> _What is required_
Keep the text segment going from its last sentence.

> _Text segment_
++++++++++++++++++++
Mientras releo algunos aspectos apasionantes de la personalidad de Alfred Jarry, pienso que las épocas actuales se han quedado laceradas de auténticos artistas, por lo menos en nuestros venidos a menos países tercermundistas. Sin quererlo, y casi con la inocencia de un niño que juega trocitos, Jarry logró remover y escandalizar a la sociedad moralista de su época. Para ello, no necesitó de maquiavélicas argucias ni complicadas retóricas, sino más bien expuso su desnudez tal cual era. Estoy seguro que si Jarry hubiera sido sometido a evaluaciones psicológicas en este siglo XXI que se abre paso, talvez habría sido diagnosticado y etiquetado con algún tipo de retraso mental porque era un niño adulto que se complacía en simplificar sus personajes como lo haría un infante parvulario que traza gruesas líneas a crayón de cera.
No quiero decir con esto que la propuesta de este dramaturgo peque de simplismo o carezca de profundidad; por el contrario, él encarna el adagio popular que reza que solo los niños y los borrachos dicen la verdad. Y las verdades de Jarry, su «¡Merdre!» dicha a todo pulmón durante el estreno de Ubú Rey en el Teatro de L’Oeuvre (1896), pusieron los pelos de punta a la más encopetada sociedad parisina que, sin duda, vio aquella mierda dicha en un templo de la cultura como señal apocalíptica.
Pero el arte de Jarry, su teatro, era el de un niño que aún ve con asombro el mundo y lo recrea con inocente espontaneidad. Un arte que, por ser tan fresco y sincero, cala amenazante en la conciencia de un espectador hipócrita que se aferraba a tanto trapajo victoriano, pero también era un claro y auténtico signo de rebeldía que desafiaba las estructuras establecidas. Porque sí, es cierto, para ser un artista se necesita algo más que ser un cerdo burgués que se atraganta de vino en fiestas cortesanas; de hecho, para serlo es indispensable no encajar, no adaptarse, rebelarse contra lo instituido. Ese inconformismo es un sello de agua que se trae al nacer. ¿O de qué manera podría crear nuevos mundos o hacer una propuesta novedosa un artista que, simplemente, se ajusta al engranaje?
La rebeldía de Jarry fue consecuente con su corta vida. Como medio de suicidio eligió el alcoholismo porque talvez representaba la forma más dulce de salir de un prosaico mundo que aprisionaba su libertad. Para él, como para muchos artistas malditos de su época, la muerte significaba tan solo una dulce sinfonía que ensancharía su mundo.
++++++++++++++++++++
> _Material_

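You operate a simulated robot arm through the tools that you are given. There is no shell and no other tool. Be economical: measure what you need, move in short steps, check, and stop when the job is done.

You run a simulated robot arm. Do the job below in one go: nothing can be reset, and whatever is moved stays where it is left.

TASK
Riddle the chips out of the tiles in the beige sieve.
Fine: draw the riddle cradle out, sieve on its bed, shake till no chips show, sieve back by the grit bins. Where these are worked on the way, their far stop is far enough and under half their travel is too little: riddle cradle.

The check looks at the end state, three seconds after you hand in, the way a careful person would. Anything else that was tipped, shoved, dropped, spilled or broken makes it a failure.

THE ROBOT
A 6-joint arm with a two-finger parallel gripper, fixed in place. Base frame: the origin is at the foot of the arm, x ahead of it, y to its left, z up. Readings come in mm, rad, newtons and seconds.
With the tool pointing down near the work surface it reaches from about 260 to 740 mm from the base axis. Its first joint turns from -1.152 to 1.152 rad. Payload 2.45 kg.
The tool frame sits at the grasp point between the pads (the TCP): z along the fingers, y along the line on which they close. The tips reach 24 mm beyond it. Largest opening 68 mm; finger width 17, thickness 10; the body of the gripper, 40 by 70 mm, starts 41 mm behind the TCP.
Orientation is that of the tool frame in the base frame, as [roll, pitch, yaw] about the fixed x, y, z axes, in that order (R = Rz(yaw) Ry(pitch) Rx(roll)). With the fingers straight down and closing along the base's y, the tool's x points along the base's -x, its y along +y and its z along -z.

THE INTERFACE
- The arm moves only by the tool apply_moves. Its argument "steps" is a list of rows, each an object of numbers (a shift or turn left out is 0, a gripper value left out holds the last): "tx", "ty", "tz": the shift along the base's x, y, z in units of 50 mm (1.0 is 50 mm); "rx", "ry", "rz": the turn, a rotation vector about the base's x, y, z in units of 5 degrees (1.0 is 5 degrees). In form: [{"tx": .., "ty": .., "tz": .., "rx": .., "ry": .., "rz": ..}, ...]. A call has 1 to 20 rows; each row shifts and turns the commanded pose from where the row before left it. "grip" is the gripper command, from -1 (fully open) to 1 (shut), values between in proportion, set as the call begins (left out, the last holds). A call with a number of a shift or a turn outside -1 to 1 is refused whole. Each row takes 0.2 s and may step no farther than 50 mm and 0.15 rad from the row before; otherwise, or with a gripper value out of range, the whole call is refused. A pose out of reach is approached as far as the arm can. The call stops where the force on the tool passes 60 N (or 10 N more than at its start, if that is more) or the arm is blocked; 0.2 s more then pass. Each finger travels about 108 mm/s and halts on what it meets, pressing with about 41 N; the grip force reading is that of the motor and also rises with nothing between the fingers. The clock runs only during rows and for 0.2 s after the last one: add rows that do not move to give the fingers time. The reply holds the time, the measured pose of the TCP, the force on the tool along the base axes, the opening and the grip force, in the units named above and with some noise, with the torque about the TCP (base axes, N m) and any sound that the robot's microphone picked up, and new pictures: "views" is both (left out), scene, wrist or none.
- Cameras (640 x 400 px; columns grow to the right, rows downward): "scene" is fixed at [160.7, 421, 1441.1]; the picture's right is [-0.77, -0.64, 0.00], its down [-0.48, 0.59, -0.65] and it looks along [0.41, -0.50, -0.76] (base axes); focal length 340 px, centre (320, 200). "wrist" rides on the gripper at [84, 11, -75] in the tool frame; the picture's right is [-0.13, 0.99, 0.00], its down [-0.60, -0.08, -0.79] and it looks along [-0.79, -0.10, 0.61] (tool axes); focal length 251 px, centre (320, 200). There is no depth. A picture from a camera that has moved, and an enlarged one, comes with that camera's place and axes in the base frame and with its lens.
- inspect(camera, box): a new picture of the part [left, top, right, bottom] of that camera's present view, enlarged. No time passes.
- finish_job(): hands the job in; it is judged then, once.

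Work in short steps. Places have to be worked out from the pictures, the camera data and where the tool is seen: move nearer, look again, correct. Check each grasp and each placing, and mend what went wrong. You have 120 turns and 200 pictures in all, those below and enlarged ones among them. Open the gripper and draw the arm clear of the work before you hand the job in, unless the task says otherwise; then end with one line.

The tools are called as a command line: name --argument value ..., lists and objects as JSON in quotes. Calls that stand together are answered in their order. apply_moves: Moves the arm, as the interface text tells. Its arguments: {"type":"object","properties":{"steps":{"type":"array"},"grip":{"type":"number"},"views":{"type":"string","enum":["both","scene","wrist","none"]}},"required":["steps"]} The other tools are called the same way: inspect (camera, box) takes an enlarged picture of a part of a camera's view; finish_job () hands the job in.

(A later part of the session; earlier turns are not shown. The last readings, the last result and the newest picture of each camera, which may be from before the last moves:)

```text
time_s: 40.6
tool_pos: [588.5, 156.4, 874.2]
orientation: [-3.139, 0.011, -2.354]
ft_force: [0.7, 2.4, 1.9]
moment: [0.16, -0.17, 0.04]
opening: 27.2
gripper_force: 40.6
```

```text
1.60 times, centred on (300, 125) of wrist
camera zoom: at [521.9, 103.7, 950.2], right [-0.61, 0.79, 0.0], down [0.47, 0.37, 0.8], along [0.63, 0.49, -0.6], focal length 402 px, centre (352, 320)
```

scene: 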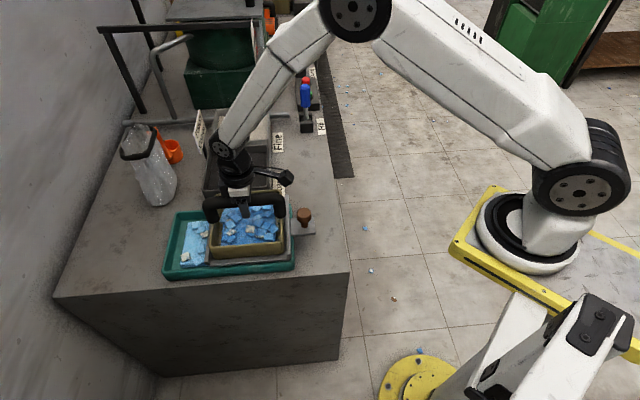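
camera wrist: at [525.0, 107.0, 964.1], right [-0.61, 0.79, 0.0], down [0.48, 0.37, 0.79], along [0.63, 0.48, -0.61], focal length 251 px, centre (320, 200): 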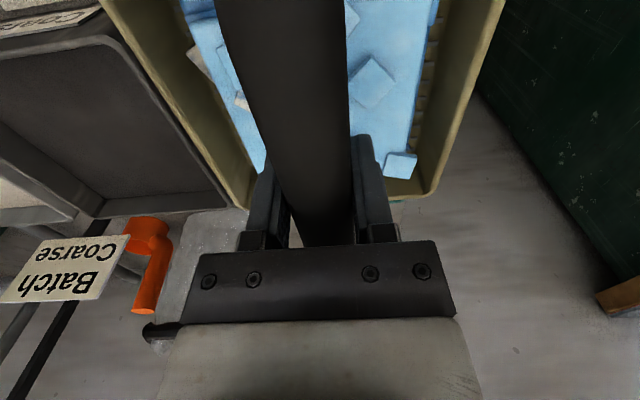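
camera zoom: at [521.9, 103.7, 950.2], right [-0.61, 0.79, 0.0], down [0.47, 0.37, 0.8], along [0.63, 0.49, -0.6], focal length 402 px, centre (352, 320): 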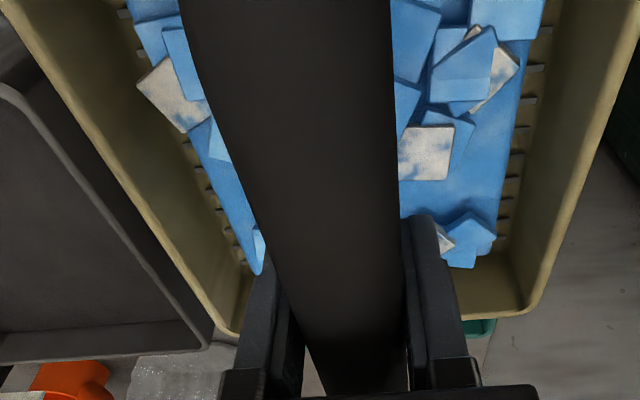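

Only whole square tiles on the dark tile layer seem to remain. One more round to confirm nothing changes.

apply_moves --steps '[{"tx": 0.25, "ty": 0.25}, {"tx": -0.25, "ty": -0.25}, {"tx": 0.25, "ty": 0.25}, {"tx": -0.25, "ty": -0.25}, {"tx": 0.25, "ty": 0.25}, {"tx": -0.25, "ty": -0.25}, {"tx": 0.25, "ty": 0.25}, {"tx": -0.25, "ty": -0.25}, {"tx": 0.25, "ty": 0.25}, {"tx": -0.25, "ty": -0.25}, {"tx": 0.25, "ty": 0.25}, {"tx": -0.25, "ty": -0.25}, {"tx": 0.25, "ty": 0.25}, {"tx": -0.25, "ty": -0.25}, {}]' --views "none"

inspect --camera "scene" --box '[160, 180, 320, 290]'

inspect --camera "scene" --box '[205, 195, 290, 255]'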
++++++++++++++++++++
> _Output for this exercise_
¡Hoy, esa estirpe de artistas ya casi no existe!
Basta asomarse a los círculos literarios y artísticos para darse cuenta que fueron invadidos por extrañas especies que parasitan a expensas de una actividad que, en un tiempo, fue sagrada. Pavos reales que mueven sus enormes egos cual tocados de plumas de aspirantes a reinas de belleza; la más rastrera especie de zorros comerciantes que medran a expensas de grandes capitales mientras acomodan camaleónicamente su ideología; ratas zalameras que prostituyen su arte por las migajas que están dispuestas a recibir; prudentes falsificadores de verdades, tan políticamente correctos, que viven con la angustia diaria de no herir las susceptibilidades de sus poderosos mecenas, llámense iglesias, políticos, empresarios o narcotraficantes —por cierto, con esa actitud de huevo tibio, estos se convierten en la especie de la peor calaña, pues son los primeros en meter zancadilla a quienes consideren sus contrincantes—; o también, aquellos mediáticos que gustan rodearse de tropeles publicitarios para agenciarse de una efímera fama. No se deben olvidar tampoco aquellos que, en aras de ganar protagonismo, abrazan cualquier causa mientras practican activismo social. Por último, tampoco pueden faltar aquellos que recurren al clisé gastado de la incomprensión y la neurosis, y convierten su vida en un esbozo maltrecho de artista.
Quizá nadie de los que dicen llamarse «artistas» —entre los que también me podría incluir— puedan sustraerse a ser, en un determinado momento, alguna de estas alimañas. La vanidad es que el ego, el oportunismo, la fanfarronería o esa visión tan dramática que suelen tener de la realidad puede jugarles malas pasadas, como también se las pudo haber jugado a estos auténticos artistas del pasado. Lo cierto es, como decían las abuelas, que «el que es perico donde quiera es verde», y el verdadero artista irá por el sendero correcto siempre que tire «merdre» a la realidad que lo circunda; es decir, siempre que sea capaz de hacer una valoración crítica de lo que ocurre a su alrededor. Un artista que se amolda a jugar con el poderoso termina siendo un bufón, una mesalina, y no hay que olvidar que también hay mesalinas de lujo.